This kind of funding is easily accessible if the new business idea or concept is liked by the most of the liked minded individuals. You can check out Indiegogo and Ketto as the most popular crowdfunding platforms in India.
This type of funding also becomes very helpful sometimes as they also promote or advertise the product or service at free of cost in various social media platforms along with funding the Startups.
Micro Loans: This kind of sources of funding plays a crucial role in providing a small amount of capital to the entrepreneurs at a very nominal interest rate.
This kind of financing is extended by individual or a group of people who believe in that particular venture. Each contribute a little amount to the total amount to make the Startup a reality.
Vendor Financing: Vendor Financing is a typical type of Startup financing where the Entity itself extends loans to its customers. So, that they are in a position to complete their sales. This concept can also be referred as Deferred Credit.
In general when the Manufacturers and Distribution Partners agreed upon, they enhance their credit terms so that the sales volume of their products get increased but the consideration is received later on on a deferred credit basis.
Factoring the Debtors or Account Receivables: Factoring the Account Receivables or Selling your own Debtors balance to other parties for immediate Cash Flows is known as Factoring. This is another source to get funding for Startup.
This concept has been able to help the Startups for meeting their operating cash flows as it manages immediate money with little bit discount which are due for receipt at a later date.

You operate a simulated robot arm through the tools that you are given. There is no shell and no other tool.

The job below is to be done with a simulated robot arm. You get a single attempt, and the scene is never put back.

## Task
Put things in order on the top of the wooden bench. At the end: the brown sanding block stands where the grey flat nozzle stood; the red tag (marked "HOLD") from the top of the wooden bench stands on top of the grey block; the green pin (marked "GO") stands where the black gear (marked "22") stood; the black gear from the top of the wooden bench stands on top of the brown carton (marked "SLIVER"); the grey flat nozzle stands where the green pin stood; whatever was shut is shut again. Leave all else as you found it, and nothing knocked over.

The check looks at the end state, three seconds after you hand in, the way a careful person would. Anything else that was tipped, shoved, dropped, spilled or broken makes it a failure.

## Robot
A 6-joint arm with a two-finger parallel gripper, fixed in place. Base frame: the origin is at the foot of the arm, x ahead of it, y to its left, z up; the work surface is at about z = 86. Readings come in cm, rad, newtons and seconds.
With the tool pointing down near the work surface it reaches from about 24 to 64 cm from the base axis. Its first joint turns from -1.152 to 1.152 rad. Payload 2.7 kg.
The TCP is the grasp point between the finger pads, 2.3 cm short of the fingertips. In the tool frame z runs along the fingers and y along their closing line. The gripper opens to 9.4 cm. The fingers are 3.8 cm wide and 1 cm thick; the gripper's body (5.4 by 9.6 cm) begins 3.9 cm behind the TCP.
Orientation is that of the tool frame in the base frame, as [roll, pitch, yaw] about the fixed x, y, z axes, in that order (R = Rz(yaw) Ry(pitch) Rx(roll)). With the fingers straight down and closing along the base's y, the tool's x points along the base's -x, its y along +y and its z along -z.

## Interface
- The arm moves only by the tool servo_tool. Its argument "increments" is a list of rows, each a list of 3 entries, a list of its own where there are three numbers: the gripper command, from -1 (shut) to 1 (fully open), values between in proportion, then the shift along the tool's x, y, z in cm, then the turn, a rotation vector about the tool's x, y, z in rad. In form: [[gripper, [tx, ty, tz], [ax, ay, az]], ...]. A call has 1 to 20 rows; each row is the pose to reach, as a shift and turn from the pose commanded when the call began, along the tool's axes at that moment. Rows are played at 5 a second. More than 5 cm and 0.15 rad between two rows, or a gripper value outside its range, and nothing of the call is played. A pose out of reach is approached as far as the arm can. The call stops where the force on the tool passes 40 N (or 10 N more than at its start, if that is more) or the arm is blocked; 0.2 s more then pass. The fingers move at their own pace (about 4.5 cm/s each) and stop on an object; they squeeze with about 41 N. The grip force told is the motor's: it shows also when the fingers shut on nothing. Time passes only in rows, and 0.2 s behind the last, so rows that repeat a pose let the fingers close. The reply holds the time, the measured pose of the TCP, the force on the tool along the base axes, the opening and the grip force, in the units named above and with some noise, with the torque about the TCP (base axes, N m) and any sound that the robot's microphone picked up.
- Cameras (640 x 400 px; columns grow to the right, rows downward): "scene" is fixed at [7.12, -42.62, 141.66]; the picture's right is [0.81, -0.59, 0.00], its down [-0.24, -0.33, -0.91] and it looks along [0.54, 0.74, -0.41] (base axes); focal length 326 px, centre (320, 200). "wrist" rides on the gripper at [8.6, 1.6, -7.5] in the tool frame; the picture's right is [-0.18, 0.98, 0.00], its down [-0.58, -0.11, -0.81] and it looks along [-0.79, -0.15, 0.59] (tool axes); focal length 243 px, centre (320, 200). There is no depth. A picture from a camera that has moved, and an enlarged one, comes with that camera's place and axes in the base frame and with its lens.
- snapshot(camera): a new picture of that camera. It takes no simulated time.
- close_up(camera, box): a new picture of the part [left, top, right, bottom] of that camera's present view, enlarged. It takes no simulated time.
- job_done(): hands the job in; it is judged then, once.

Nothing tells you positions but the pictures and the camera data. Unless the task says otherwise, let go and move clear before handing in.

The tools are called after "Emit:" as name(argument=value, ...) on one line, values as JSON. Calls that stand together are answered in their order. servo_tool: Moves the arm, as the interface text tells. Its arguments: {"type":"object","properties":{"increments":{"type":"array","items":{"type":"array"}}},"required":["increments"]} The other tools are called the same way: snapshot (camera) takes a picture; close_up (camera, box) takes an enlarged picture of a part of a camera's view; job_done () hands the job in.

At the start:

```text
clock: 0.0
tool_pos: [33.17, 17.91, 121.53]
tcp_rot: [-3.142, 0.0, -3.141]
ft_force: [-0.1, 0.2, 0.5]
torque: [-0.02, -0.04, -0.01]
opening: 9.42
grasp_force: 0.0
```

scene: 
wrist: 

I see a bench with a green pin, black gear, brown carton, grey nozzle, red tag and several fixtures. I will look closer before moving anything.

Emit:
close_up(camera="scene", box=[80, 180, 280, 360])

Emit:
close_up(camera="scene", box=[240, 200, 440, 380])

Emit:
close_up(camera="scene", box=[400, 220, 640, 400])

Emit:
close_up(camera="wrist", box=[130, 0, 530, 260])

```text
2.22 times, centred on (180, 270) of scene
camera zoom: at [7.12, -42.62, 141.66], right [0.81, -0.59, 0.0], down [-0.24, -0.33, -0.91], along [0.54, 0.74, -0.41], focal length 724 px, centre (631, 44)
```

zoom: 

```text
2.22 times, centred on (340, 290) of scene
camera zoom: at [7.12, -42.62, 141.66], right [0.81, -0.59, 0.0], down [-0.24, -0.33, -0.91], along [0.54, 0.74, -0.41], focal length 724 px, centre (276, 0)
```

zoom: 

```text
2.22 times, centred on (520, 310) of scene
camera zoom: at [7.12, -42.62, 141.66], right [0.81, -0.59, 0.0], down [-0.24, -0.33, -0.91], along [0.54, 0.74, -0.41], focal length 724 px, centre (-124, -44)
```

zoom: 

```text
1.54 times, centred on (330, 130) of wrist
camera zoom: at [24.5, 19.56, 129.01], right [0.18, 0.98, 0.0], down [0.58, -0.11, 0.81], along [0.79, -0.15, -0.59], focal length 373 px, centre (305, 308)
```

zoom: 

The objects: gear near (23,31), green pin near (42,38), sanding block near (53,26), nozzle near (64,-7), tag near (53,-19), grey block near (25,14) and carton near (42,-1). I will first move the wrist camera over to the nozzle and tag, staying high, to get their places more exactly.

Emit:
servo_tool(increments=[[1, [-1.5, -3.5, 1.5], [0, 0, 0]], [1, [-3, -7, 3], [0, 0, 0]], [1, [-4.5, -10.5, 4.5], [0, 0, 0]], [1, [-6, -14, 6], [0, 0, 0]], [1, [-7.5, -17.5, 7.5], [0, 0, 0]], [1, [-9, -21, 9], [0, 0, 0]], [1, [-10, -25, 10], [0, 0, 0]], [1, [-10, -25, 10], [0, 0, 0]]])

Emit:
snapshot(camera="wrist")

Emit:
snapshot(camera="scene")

Is not this Idea a unique one? For example you have sold Goods to a Debtor on a credit terms of 3 months. This means you would receive the due amount after 3 months. But you are in urgent need of money currently. So, you sold your outstanding Account Receivables to a third party called Factors after discounting the original consideration from the Debtors.
They are now the owners of your Debtors and in turn they provide you with immediate Cash Flows after keeping their charges aside. Their charges are called Factoring commission and the whole arrangement is known as Factoring.
Equity Financing: Under the Equity Financing arrangement, the founder has to make the investor as the co-owner of his Startup. In this case the financier would contribute sufficient amount of capital for the Startup initiative subject to getting equal rights in profit sharing, risk sharing and in various decision making situations as well.
Therefore, in a nutshell in case of Equity Financing, the founder remains no longer the sole owner of his Startup and he has to share his business idea with another co-owner who has equity financed in your new business idea.
Angel Investor: Since, finance is the heart of any business, the success of a Startup business primarily depends on the initial fund arrangements. Here comes the Angels to play a vital role.
Angel investors are those investors with huge surplus cash and are always eager to invest in new business ideas or Startups. But before financing in a Startup, Angel investors make detailed analysis about the prospects/potentiality of the Startup and if after their thorough analysis, they like your idea, you will be blossomed with huge funds along with necessary guidance for the betterment of the Startups.
There are many instances whereby Angel investors have made successful funding in many today’s giants like Google, Alibaba, Yahoo, Flipkart and many more. But their expectation sometimes becomes as high as 30% on Return on Equity. They take high risks for earning high returns from the Startups.
Venture Capital: This type of funding is generally made by professionally managed individuals known as Venture Capitalists. VCs provide funding only when they find huge growth potential in a company. You can find it like “Huge Potential” -“Huge Funding”.
Getting a venture capital is not as easy as other popular sources of funding Startups. Because venture capital is not a very long term funding solution. They often come with an exit strategy to recover their invested amount within four to six years.
Also when there is an IPO available, they exit recovering their capital along with their own equity. Venture Capitalists do not invest in low growth companies in any way. It has been seen in the past that VCs generally try to put their strong control on the company they have funded.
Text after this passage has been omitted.